Instruction:
Quote all of the data that follows exactly as written, skipping the images.
***
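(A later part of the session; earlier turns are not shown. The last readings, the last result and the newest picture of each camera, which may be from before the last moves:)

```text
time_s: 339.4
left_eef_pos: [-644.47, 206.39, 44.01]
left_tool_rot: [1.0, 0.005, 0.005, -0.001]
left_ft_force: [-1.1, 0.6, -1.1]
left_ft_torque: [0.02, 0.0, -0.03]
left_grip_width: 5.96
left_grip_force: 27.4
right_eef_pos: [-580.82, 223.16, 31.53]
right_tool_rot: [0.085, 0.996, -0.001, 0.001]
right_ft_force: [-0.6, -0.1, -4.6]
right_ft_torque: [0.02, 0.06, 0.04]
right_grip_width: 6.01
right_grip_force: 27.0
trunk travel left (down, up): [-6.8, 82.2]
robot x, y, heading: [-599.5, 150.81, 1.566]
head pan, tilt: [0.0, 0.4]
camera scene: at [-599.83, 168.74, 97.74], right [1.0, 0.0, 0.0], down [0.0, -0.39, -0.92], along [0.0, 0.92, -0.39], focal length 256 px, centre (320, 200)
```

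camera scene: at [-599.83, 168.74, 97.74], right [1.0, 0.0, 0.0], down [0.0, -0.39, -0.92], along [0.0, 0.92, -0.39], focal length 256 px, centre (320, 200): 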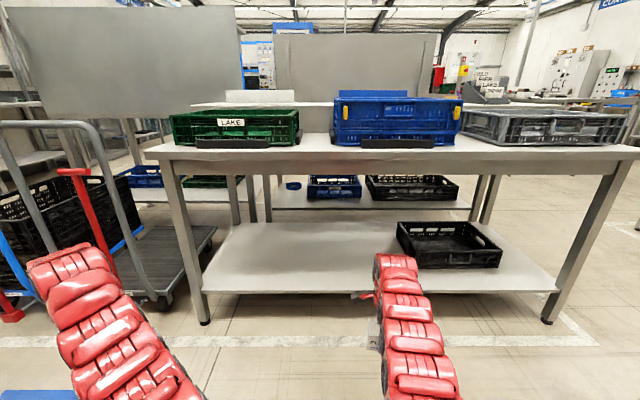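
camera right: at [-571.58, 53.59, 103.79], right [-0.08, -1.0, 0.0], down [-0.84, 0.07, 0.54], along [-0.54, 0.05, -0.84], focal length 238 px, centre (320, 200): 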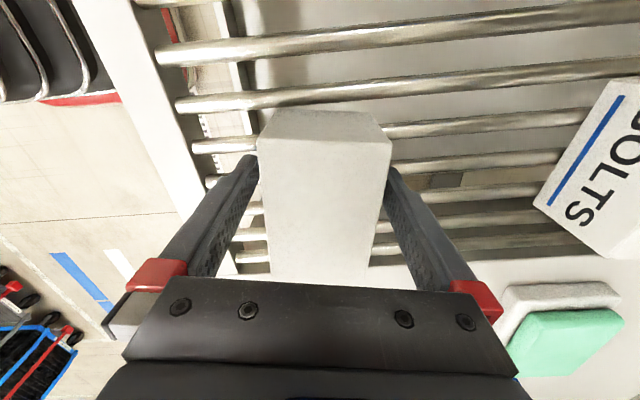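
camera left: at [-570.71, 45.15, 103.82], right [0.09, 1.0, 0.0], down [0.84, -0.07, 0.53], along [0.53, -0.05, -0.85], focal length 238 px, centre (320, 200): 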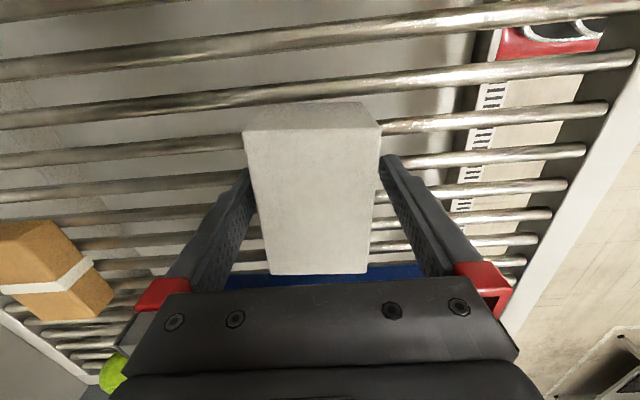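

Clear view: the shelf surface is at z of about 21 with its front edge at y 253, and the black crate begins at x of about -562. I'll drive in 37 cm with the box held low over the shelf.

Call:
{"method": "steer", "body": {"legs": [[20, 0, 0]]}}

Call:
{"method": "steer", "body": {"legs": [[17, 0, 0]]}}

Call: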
***
Correct output:
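(A later part of the session; earlier turns are not shown. The last readings, the last result and the newest picture of each camera, which may be from before the last moves:)

```text
time_s: 339.4
left_eef_pos: [-644.47, 206.39, 44.01]
left_tool_rot: [1.0, 0.005, 0.005, -0.001]
left_ft_force: [-1.1, 0.6, -1.1]
left_ft_torque: [0.02, 0.0, -0.03]
left_grip_width: 5.96
left_grip_force: 27.4
right_eef_pos: [-580.82, 223.16, 31.53]
right_tool_rot: [0.085, 0.996, -0.001, 0.001]
right_ft_force: [-0.6, -0.1, -4.6]
right_ft_torque: [0.02, 0.06, 0.04]
right_grip_width: 6.01
right_grip_force: 27.0
trunk travel left (down, up): [-6.8, 82.2]
robot x, y, heading: [-599.5, 150.81, 1.566]
head pan, tilt: [0.0, 0.4]
camera scene: at [-599.83, 168.74, 97.74], right [1.0, 0.0, 0.0], down [0.0, -0.39, -0.92], along [0.0, 0.92, -0.39], focal length 256 px, centre (320, 200)
```

camera scene: at [-599.83, 168.74, 97.74], right [1.0, 0.0, 0.0], down [0.0, -0.39, -0.92], along [0.0, 0.92, -0.39], focal length 256 px, centre (320, 200): 
camera right: at [-571.58, 53.59, 103.79], right [-0.08, -1.0, 0.0], down [-0.84, 0.07, 0.54], along [-0.54, 0.05, -0.84], focal length 238 px, centre (320, 200): 
camera left: at [-570.71, 45.15, 103.82], right [0.09, 1.0, 0.0], down [0.84, -0.07, 0.53], along [0.53, -0.05, -0.85], focal length 238 px, centre (320, 200): 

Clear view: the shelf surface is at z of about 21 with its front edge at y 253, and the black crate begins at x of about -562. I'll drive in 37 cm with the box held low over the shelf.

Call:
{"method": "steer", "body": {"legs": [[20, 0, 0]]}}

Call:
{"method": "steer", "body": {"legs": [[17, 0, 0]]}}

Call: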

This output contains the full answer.